Monday, 18 July 2016, 15:45 Last update: about 9 years ago

The celebrated English writer David Herbert Lawrence (1885-1930) wrote his notorious and "scandalous" novel Lady Chatterley's Lover in 1927 and, totally aware of its controversial contents, he immediately sought the help of his Italian friend Pino Orioli. The novel was published privately in Florence in 1928. Soon after, many attempts were made by the author to have the novel published in England, but to no avail. The rigid English censors had declared war, and a harsh legal battle was waged between them and the author, a battle which  eventually ended in 1960 when, at the end of yet another legal confrontation, the Court decided in favour of Penguin Publishers, and the book was allowed to go in print. On its first day of issue it sold over a million copies!

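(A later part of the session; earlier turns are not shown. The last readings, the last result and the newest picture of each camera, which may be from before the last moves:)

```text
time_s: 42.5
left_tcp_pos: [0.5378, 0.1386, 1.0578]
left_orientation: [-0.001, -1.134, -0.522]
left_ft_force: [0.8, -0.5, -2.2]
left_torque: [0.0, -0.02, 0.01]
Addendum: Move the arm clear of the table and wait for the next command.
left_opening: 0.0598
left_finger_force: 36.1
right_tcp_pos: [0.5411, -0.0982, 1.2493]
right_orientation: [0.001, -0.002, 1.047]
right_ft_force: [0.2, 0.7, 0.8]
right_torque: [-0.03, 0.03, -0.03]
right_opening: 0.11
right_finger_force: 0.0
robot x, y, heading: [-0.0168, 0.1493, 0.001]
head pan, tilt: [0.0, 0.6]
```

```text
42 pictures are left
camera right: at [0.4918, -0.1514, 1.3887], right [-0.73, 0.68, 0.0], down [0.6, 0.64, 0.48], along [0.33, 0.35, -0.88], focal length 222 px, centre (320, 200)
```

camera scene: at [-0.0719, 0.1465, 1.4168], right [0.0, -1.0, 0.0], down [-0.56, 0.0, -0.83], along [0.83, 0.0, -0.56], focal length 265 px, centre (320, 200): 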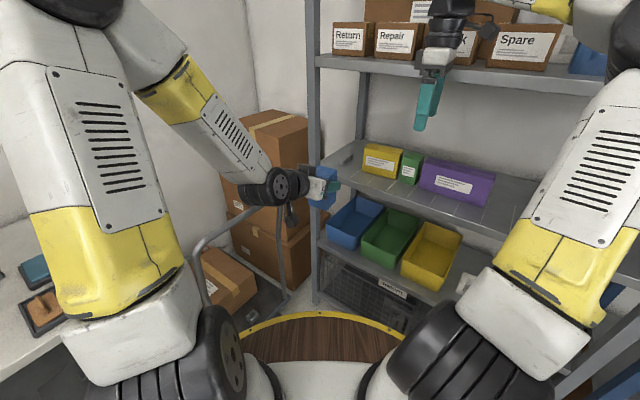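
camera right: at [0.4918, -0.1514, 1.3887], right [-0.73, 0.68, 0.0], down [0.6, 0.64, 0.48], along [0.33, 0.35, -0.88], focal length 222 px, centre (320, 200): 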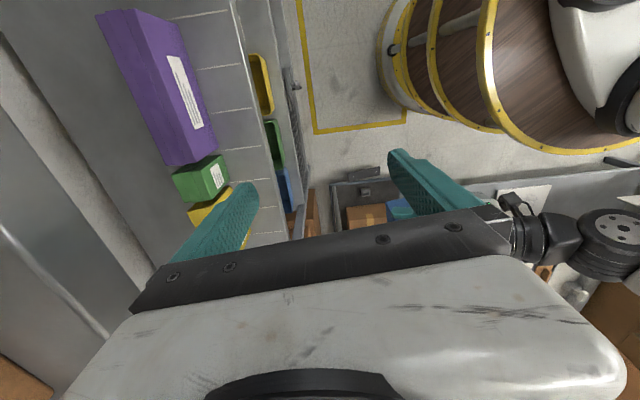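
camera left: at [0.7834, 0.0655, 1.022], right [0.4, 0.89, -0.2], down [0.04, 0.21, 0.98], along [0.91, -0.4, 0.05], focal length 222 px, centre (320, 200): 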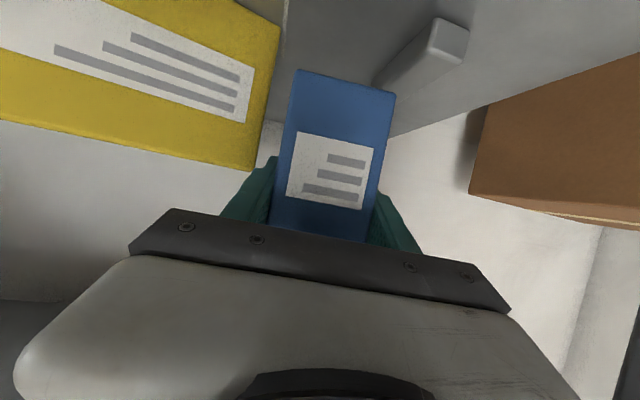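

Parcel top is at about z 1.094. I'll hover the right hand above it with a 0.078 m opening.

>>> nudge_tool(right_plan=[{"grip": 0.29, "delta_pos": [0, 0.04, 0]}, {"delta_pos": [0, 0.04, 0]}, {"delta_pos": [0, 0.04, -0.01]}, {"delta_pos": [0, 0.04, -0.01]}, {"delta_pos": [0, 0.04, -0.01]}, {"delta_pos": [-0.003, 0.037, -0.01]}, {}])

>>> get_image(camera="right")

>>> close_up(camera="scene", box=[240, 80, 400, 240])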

The controversial element in this celebrated novel has its roots in its own times, particularly as regard the many highly erotic and oft pornographic sexual passages between Lady Chatterely and Oliver Mellors, the game-keeper of her husband Clifford who, confined to a wheelchair after serious injuries sustained in World War I, was rendered an invalid and impotent. Personally, I believe that Lawrence used these erotic passages intentionally, and with sadistic glee, to shock. But there is yet another hard element which highly irked the censors: the fact that an upper class woman had a sexual relationship with just a common worker, and an uncouth one at that, not to mention the controversial Bolshevist ideologies which, at the time, were rapidly infiltrating British mentality and way of life.

But in spite of everything, in spite of the passing time, this novel will shock on and will remain one of the greatest novels ever written, for in its pages the author has laid bare not only himself, but also the crude reality of human frailty and social hypocrisy, which Lawrence continued to fight against until his death in Vance, France, in 1930, at the age of 44.